> What you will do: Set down the passage given as it stands from "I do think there" to "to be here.", and nothing more.

> Information provided:
-=-=-=-=-

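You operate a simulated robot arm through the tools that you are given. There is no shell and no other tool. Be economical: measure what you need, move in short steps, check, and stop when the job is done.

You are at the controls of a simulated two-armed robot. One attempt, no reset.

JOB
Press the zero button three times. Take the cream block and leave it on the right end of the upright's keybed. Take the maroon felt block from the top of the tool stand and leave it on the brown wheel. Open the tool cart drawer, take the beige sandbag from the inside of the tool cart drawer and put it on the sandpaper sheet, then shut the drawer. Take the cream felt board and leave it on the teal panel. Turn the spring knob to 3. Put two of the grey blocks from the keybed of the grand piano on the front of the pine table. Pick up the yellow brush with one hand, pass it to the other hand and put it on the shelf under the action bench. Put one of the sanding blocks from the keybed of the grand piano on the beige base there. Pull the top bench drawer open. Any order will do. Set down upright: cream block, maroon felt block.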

-=-=-=-=-

> Passage given:
Great article - insta-subscribed! This exact application of spiral dynamics to the current moment is something I have been pondering a lot recently - so many of the West’s current problems strike me as rooted in the Green mainstream’s inability or unwillingness to accept that consciousness/developmental hierarchies are a thing, and that new migrants from strong (and more importantly self-confident) red/blue cultures won’t jettison their deeply held values, beliefs and behaviours overnight just because they move here. Once you have decided that any consideration of the relative merits and maturity of different cultures and how they can or can’t mix is “hate”, you’ve put yourself in a cognitive box by taking that whole line of thinking off the table and – as far as I can see – denied yourself any ability to either diagnose or fix some of the problems facing us, particularly if you also see everything through a victim/oppressor lens with the red/blues as the victims.

I do think there is a slow dawning here in the UK that there are potentially unbridgeable gaps between red/blue Islamic values and green “tolerance” and relativism, but ironically that recognition is much more clearly articulated by Islamic commentators (including some very eminent native British ones) than by anyone I’ve read on the Green side. Working class native blue/oranges see it quite clearly I think, but they have no power and are largely voiceless and despised by their Green "betters". It’s far from clear to me how this shakes out in the decades to come – perhaps we need to get as many people as we can to yellow asap, but yellow still feels quite a lonely place to be here.

-=-=-=-=-

> Exercise answer:
I do think there is a slow dawning here in the UK that there are potentially unbridgeable gaps between red/blue Islamic values and green “tolerance” and relativism, but ironically that recognition is much more clearly articulated by Islamic commentators (including some very eminent native British ones) than by anyone I’ve read on the Green side. Working class native blue/oranges see it quite clearly I think, but they have no power and are largely voiceless and despised by their Green "betters". It’s far from clear to me how this shakes out in the decades to come – perhaps we need to get as many people as we can to yellow asap, but yellow still feels quite a lonely place to be here.